- GIVEN PASSAGE

• • •

An embodiment 150 of a stirling-type engine provided by the present invention is depicted in FIGS. 11 and 12. Although engine 150 is depicted as having three power chambers 151, it will be understood by those skilled in the art that the inventive engine could alternatively have two, four, or more power chambers. Inventive engine 150 preferably comprises: a Type A displacement system 100 wherein the distal ends 18 of articulated displacement members 14 are pivotably secured in fixed position in housing 4; a first cylinder 154 positioned in fluid communication with the displacement zone 44a; a second cylinder 156 positioned in fluid communication with displacement zone 44b; and a third cylinder 158 positioned in fluid communication with displacement zone 44c.
Each of cylinders 154, 156, and 158 preferably includes: an outer interdigitated heating head 160; an interdigitated, power piston 162 reciprocatably positioned in the cylinder; an hydraulic fluid chamber 164 defined between the displacement zone 44 and the piston 162, a cooling loop or other cooling system 166 provided in chamber 164 for removing thermal energy from the hydraulic fluid; a working gas chamber 168 defined between reciprocating drive piston 162 and heating head 160; a Ringbom-type regenerative displacer 170 reciprocatably positioned in the working gas chamber 168 between power piston 162 and head 160; and an extensible wall 172 which surrounds the hydraulic fluid chamber 164 and defines within engine 150 around hydraulic fluid chamber 164 a gas buffer space 174 having a substantially constant pressure.
Displacer 170 is preferably made of material which has low thermal conductivity such as ceramic. Extensible wall 172 is preferably bellows, but may also be formed by concentric cylinders slidably positioned and sealed by rolling sock devices, or sealed by sliding seals or other sealing devices well known in the art. A cutaway side view of regenerative displacer 170 is provided in FIG. 11. An end view of displacer 170 is provided in FIG. 12. Displacer 170 preferably comprises: a rounded, substantially circular plate 176 which extends across the interior of the working gas chamber 168; an annular Ringbom piston element 178 extending rearwardly from the outer edge of plate 176; a plurality of forward frusto-conical structures 180 covering the forward side of plate 176; a plurality of rearwardly extending frusto-conical structures 182 aligned with forward structures 180 and covering the rearward side of circular plate 176; and a plurality of bores 184 formed through displacer 170. Each bore 184 extends through plate 176 and through an aligned pair of forward and rearward frusto-conical structures 180 and 182.
Various types of stirling engines are well known in the art. In general, a stirling engine is an external combustion engine which can be powered by substantially any available fuel. In each working gas chamber 168 of the engine, a trapped working gas is alternately heated and cooled. Heating the gas raises its pressure such that the pressurized gas pushes against a piston 162. When the gas is cooled, it contracts and allows the piston to return to its original position. The working gas is preferably a low molecular weight gas such as helium or hydrogen, etc. (most preferably helium). Compared to a higher molecular weight gas such as air, a low molecular weight gas will have a lower relative specific heat such that less energy is needed to obtain a given temperature increase.

• • •

- EXERCISE SET
#1 Retype the section of the given passage that opens with "Each of cylinders" and closes with "substantially constant pressure.".
#2 Produce the text that comes next in the given passage.

• • •

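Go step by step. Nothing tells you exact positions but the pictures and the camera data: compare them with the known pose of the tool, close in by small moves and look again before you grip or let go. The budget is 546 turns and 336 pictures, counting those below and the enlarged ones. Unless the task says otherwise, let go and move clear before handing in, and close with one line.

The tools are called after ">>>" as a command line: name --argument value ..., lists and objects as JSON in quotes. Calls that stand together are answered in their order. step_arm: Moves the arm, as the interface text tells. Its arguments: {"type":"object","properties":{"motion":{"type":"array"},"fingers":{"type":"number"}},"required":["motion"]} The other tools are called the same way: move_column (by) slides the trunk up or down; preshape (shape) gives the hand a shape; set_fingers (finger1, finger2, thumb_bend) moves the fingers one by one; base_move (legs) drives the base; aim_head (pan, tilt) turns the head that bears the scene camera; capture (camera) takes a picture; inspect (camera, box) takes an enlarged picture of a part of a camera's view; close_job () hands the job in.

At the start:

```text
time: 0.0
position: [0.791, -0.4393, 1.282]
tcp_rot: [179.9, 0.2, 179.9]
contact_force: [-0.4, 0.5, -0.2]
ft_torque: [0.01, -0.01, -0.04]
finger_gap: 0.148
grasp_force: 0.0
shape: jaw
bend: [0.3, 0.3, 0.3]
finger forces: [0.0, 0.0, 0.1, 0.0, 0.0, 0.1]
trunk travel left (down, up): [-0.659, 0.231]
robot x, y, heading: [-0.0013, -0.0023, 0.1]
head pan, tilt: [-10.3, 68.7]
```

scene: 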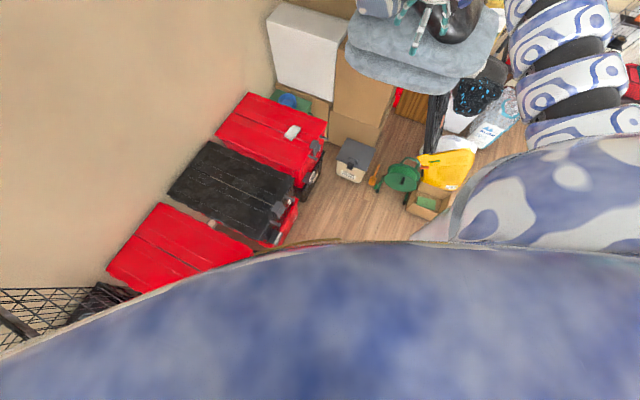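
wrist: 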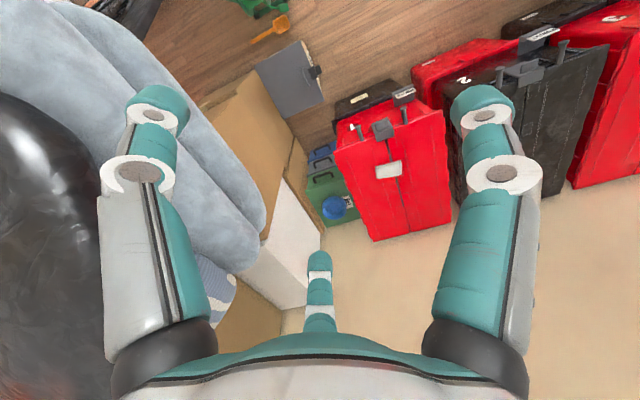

• • •

- EXERCISE RESULTS
#1
Each of cylinders 154, 156, and 158 preferably includes: an outer interdigitated heating head 160; an interdigitated, power piston 162 reciprocatably positioned in the cylinder; an hydraulic fluid chamber 164 defined between the displacement zone 44 and the piston 162, a cooling loop or other cooling system 166 provided in chamber 164 for removing thermal energy from the hydraulic fluid; a working gas chamber 168 defined between reciprocating drive piston 162 and heating head 160; a Ringbom-type regenerative displacer 170 reciprocatably positioned in the working gas chamber 168 between power piston 162 and head 160; and an extensible wall 172 which surrounds the hydraulic fluid chamber 164 and defines within engine 150 around hydraulic fluid chamber 164 a gas buffer space 174 having a substantially constant pressure.

#2
As is typical in stirling-type engines, the displacers 170 used in inventive engine 150 operate to alternately move the working gas between the hot and cold ends of chamber 168. In each power chamber, the motion of displacer 170 typically leads the motion of piston 162 by about 90°. First, the displacer moves to the cold end of the chamber (i.e., toward piston 162), thereby displacing the working gas toward the hot end of the chamber (i.e., toward heating head 160). The gas is thus heated and its pressure increases. As the pressure increases, that increase is transmitted through piston 162, into hydraulic fluid chamber 164, and thence brought to bear on articulated displacement members 14, causing crank assembly 8 to rotate. The working gas pushes piston 162 toward displacement zone 44.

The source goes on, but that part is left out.